Start Provided material

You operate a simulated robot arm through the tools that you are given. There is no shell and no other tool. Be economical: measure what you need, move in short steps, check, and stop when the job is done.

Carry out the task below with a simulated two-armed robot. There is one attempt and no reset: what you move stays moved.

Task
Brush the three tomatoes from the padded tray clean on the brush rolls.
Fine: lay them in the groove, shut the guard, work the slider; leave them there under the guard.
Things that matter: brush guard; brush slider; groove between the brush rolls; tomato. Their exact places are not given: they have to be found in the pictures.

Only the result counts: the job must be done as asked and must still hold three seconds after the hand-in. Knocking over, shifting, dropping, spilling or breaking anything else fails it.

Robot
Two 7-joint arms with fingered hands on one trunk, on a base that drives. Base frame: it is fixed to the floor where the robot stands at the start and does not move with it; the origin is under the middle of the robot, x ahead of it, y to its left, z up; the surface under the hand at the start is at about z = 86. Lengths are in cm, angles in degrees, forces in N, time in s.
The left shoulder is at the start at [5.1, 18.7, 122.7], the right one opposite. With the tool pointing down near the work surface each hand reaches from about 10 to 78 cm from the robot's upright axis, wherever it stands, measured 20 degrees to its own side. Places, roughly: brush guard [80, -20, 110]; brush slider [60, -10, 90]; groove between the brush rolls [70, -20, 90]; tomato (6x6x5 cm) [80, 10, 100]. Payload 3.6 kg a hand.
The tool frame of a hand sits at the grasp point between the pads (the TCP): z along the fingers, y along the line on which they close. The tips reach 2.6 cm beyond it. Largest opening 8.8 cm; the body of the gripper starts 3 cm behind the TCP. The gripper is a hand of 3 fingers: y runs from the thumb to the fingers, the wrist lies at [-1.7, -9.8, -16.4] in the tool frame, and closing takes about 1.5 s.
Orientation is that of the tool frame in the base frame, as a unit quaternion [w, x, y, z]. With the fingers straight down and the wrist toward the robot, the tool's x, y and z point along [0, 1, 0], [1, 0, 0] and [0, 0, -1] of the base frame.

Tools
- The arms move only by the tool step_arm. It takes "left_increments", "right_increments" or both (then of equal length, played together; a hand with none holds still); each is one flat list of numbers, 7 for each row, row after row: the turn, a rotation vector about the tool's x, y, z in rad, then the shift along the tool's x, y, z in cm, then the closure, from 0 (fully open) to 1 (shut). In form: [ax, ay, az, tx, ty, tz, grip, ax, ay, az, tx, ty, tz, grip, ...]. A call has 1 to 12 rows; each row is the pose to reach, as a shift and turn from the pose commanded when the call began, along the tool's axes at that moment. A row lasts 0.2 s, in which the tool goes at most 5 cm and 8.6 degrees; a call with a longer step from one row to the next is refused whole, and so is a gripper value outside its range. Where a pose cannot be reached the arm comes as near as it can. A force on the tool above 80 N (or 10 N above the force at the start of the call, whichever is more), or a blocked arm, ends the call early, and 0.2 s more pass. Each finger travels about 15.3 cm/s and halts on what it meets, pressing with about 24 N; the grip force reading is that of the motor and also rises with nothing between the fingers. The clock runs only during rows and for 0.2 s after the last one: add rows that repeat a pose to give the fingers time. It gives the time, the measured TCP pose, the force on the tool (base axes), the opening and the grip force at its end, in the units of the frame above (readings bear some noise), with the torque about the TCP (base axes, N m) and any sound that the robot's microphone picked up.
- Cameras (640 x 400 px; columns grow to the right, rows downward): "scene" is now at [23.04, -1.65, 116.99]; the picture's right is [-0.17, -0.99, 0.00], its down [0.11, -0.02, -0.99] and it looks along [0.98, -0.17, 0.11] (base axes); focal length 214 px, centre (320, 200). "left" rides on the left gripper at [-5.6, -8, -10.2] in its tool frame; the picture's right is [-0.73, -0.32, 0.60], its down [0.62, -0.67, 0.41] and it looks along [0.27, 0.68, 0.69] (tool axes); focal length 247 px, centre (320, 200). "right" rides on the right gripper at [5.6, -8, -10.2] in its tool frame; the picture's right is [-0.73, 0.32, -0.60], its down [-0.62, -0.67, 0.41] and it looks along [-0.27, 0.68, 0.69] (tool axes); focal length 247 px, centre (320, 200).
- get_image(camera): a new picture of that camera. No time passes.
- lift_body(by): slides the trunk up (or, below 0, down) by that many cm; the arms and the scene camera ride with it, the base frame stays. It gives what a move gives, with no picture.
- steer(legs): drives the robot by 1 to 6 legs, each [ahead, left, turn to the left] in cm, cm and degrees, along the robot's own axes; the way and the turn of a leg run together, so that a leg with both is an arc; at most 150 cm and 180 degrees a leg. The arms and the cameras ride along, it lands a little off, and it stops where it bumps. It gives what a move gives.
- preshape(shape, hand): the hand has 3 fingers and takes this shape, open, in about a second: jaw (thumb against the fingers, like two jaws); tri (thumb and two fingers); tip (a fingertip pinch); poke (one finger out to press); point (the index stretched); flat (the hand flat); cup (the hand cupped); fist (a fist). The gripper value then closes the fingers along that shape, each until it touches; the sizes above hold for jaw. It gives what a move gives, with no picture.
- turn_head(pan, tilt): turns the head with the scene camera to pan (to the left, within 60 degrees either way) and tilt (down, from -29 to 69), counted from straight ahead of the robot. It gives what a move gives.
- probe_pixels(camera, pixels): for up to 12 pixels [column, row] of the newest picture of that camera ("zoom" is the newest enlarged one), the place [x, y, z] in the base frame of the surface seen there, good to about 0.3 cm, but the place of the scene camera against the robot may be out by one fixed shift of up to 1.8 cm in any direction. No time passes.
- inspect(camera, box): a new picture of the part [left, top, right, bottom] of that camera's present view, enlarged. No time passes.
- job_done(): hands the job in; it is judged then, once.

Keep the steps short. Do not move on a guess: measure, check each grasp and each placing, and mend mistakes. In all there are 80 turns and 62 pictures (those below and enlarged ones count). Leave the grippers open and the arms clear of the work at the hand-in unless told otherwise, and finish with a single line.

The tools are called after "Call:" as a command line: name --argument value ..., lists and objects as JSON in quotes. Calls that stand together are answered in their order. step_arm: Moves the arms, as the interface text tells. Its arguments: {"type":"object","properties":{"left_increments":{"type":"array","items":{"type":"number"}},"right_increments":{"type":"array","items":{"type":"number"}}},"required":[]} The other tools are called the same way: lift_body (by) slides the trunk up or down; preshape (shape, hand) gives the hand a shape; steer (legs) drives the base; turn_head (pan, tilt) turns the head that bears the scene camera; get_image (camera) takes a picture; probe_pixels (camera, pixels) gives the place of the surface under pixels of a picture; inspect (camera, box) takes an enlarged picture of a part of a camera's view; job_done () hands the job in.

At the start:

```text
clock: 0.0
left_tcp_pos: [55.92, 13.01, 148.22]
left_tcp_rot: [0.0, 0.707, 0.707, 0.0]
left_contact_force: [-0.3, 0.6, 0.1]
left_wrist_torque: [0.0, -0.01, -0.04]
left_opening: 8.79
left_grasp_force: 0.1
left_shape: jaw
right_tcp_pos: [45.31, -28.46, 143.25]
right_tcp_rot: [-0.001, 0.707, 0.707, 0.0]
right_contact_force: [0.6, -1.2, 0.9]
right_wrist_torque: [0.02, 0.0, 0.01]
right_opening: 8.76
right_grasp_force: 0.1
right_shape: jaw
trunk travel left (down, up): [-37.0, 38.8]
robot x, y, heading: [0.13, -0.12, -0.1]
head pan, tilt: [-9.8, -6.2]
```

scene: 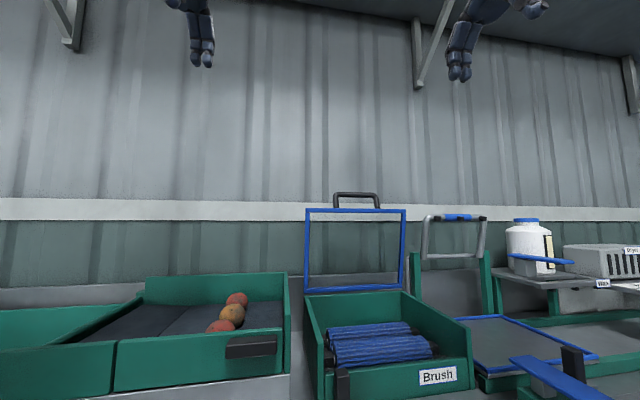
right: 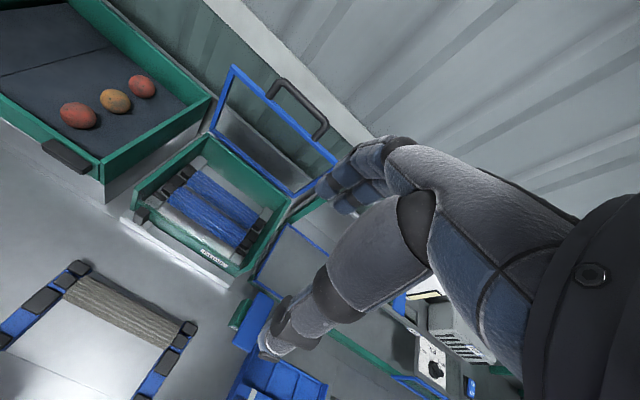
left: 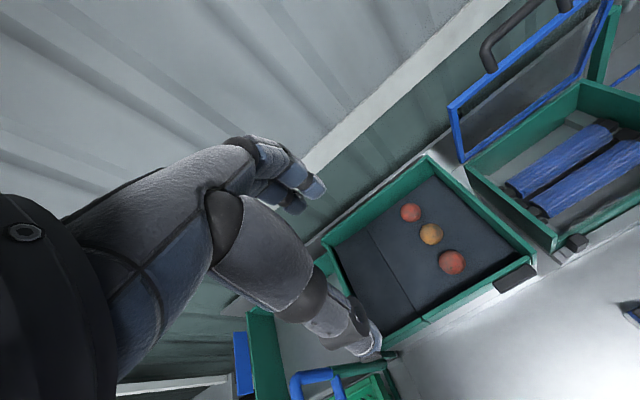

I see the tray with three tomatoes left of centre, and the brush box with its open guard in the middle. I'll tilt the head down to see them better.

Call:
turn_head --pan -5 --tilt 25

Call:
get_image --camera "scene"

End Provided material

Leave the images out, please, and restate each line word for word.

You operate a simulated robot arm through the tools that you are given. There is no shell and no other tool. Be economical: measure what you need, move in short steps, check, and stop when the job is done.

Carry out the task below with a simulated two-armed robot. There is one attempt and no reset: what you move stays moved.

Task
Brush the three tomatoes from the padded tray clean on the brush rolls.
Fine: lay them in the groove, shut the guard, work the slider; leave them there under the guard.
Things that matter: brush guard; brush slider; groove between the brush rolls; tomato. Their exact places are not given: they have to be found in the pictures.

Only the result counts: the job must be done as asked and must still hold three seconds after the hand-in. Knocking over, shifting, dropping, spilling or breaking anything else fails it.

Robot
Two 7-joint arms with fingered hands on one trunk, on a base that drives. Base frame: it is fixed to the floor where the robot stands at the start and does not move with it; the origin is under the middle of the robot, x ahead of it, y to its left, z up; the surface under the hand at the start is at about z = 86. Lengths are in cm, angles in degrees, forces in N, time in s.
The left shoulder is at the start at [5.1, 18.7, 122.7], the right one opposite. With the tool pointing down near the work surface each hand reaches from about 10 to 78 cm from the robot's upright axis, wherever it stands, measured 20 degrees to its own side. Places, roughly: brush guard [80, -20, 110]; brush slider [60, -10, 90]; groove between the brush rolls [70, -20, 90]; tomato (6x6x5 cm) [80, 10, 100]. Payload 3.6 kg a hand.
The tool frame of a hand sits at the grasp point between the pads (the TCP): z along the fingers, y along the line on which they close. The tips reach 2.6 cm beyond it. Largest opening 8.8 cm; the body of the gripper starts 3 cm behind the TCP. The gripper is a hand of 3 fingers: y runs from the thumb to the fingers, the wrist lies at [-1.7, -9.8, -16.4] in the tool frame, and closing takes about 1.5 s.
Orientation is that of the tool frame in the base frame, as a unit quaternion [w, x, y, z]. With the fingers straight down and the wrist toward the robot, the tool's x, y and z point along [0, 1, 0], [1, 0, 0] and [0, 0, -1] of the base frame.

Tools
- The arms move only by the tool step_arm. It takes "left_increments", "right_increments" or both (then of equal length, played together; a hand with none holds still); each is one flat list of numbers, 7 for each row, row after row: the turn, a rotation vector about the tool's x, y, z in rad, then the shift along the tool's x, y, z in cm, then the closure, from 0 (fully open) to 1 (shut). In form: [ax, ay, az, tx, ty, tz, grip, ax, ay, az, tx, ty, tz, grip, ...]. A call has 1 to 12 rows; each row is the pose to reach, as a shift and turn from the pose commanded when the call began, along the tool's axes at that moment. A row lasts 0.2 s, in which the tool goes at most 5 cm and 8.6 degrees; a call with a longer step from one row to the next is refused whole, and so is a gripper value outside its range. Where a pose cannot be reached the arm comes as near as it can. A force on the tool above 80 N (or 10 N above the force at the start of the call, whichever is more), or a blocked arm, ends the call early, and 0.2 s more pass. Each finger travels about 15.3 cm/s and halts on what it meets, pressing with about 24 N; the grip force reading is that of the motor and also rises with nothing between the fingers. The clock runs only during rows and for 0.2 s after the last one: add rows that repeat a pose to give the fingers time. It gives the time, the measured TCP pose, the force on the tool (base axes), the opening and the grip force at its end, in the units of the frame above (readings bear some noise), with the torque about the TCP (base axes, N m) and any sound that the robot's microphone picked up.
- Cameras (640 x 400 px; columns grow to the right, rows downward): "scene" is now at [23.04, -1.65, 116.99]; the picture's right is [-0.17, -0.99, 0.00], its down [0.11, -0.02, -0.99] and it looks along [0.98, -0.17, 0.11] (base axes); focal length 214 px, centre (320, 200). "left" rides on the left gripper at [-5.6, -8, -10.2] in its tool frame; the picture's right is [-0.73, -0.32, 0.60], its down [0.62, -0.67, 0.41] and it looks along [0.27, 0.68, 0.69] (tool axes); focal length 247 px, centre (320, 200). "right" rides on the right gripper at [5.6, -8, -10.2] in its tool frame; the picture's right is [-0.73, 0.32, -0.60], its down [-0.62, -0.67, 0.41] and it looks along [-0.27, 0.68, 0.69] (tool axes); focal length 247 px, centre (320, 200).
- get_image(camera): a new picture of that camera. No time passes.
- lift_body(by): slides the trunk up (or, below 0, down) by that many cm; the arms and the scene camera ride with it, the base frame stays. It gives what a move gives, with no picture.
- steer(legs): drives the robot by 1 to 6 legs, each [ahead, left, turn to the left] in cm, cm and degrees, along the robot's own axes; the way and the turn of a leg run together, so that a leg with both is an arc; at most 150 cm and 180 degrees a leg. The arms and the cameras ride along, it lands a little off, and it stops where it bumps. It gives what a move gives.
- preshape(shape, hand): the hand has 3 fingers and takes this shape, open, in about a second: jaw (thumb against the fingers, like two jaws); tri (thumb and two fingers); tip (a fingertip pinch); poke (one finger out to press); point (the index stretched); flat (the hand flat); cup (the hand cupped); fist (a fist). The gripper value then closes the fingers along that shape, each until it touches; the sizes above hold for jaw. It gives what a move gives, with no picture.
- turn_head(pan, tilt): turns the head with the scene camera to pan (to the left, within 60 degrees either way) and tilt (down, from -29 to 69), counted from straight ahead of the robot. It gives what a move gives.
- probe_pixels(camera, pixels): for up to 12 pixels [column, row] of the newest picture of that camera ("zoom" is the newest enlarged one), the place [x, y, z] in the base frame of the surface seen there, good to about 0.3 cm, but the place of the scene camera against the robot may be out by one fixed shift of up to 1.8 cm in any direction. No time passes.
- inspect(camera, box): a new picture of the part [left, top, right, bottom] of that camera's present view, enlarged. No time passes.
- job_done(): hands the job in; it is judged then, once.

Keep the steps short. Do not move on a guess: measure, check each grasp and each placing, and mend mistakes. In all there are 80 turns and 62 pictures (those below and enlarged ones count). Leave the grippers open and the arms clear of the work at the hand-in unless told otherwise, and finish with a single line.

The tools are called after "Call:" as a command line: name --argument value ..., lists and objects as JSON in quotes. Calls that stand together are answered in their order. step_arm: Moves the arms, as the interface text tells. Its arguments: {"type":"object","properties":{"left_increments":{"type":"array","items":{"type":"number"}},"right_increments":{"type":"array","items":{"type":"number"}}},"required":[]} The other tools are called the same way: lift_body (by) slides the trunk up or down; preshape (shape, hand) gives the hand a shape; steer (legs) drives the base; turn_head (pan, tilt) turns the head that bears the scene camera; get_image (camera) takes a picture; probe_pixels (camera, pixels) gives the place of the surface under pixels of a picture; inspect (camera, box) takes an enlarged picture of a part of a camera's view; job_done () hands the job in.

At the start:

```text
clock: 0.0
left_tcp_pos: [55.92, 13.01, 148.22]
left_tcp_rot: [0.0, 0.707, 0.707, 0.0]
left_contact_force: [-0.3, 0.6, 0.1]
left_wrist_torque: [0.0, -0.01, -0.04]
left_opening: 8.79
left_grasp_force: 0.1
left_shape: jaw
right_tcp_pos: [45.31, -28.46, 143.25]
right_tcp_rot: [-0.001, 0.707, 0.707, 0.0]
right_contact_force: [0.6, -1.2, 0.9]
right_wrist_torque: [0.02, 0.0, 0.01]
right_opening: 8.76
right_grasp_force: 0.1
right_shape: jaw
trunk travel left (down, up): [-37.0, 38.8]
robot x, y, heading: [0.13, -0.12, -0.1]
head pan, tilt: [-9.8, -6.2]
```

scene: 
right: 
left: 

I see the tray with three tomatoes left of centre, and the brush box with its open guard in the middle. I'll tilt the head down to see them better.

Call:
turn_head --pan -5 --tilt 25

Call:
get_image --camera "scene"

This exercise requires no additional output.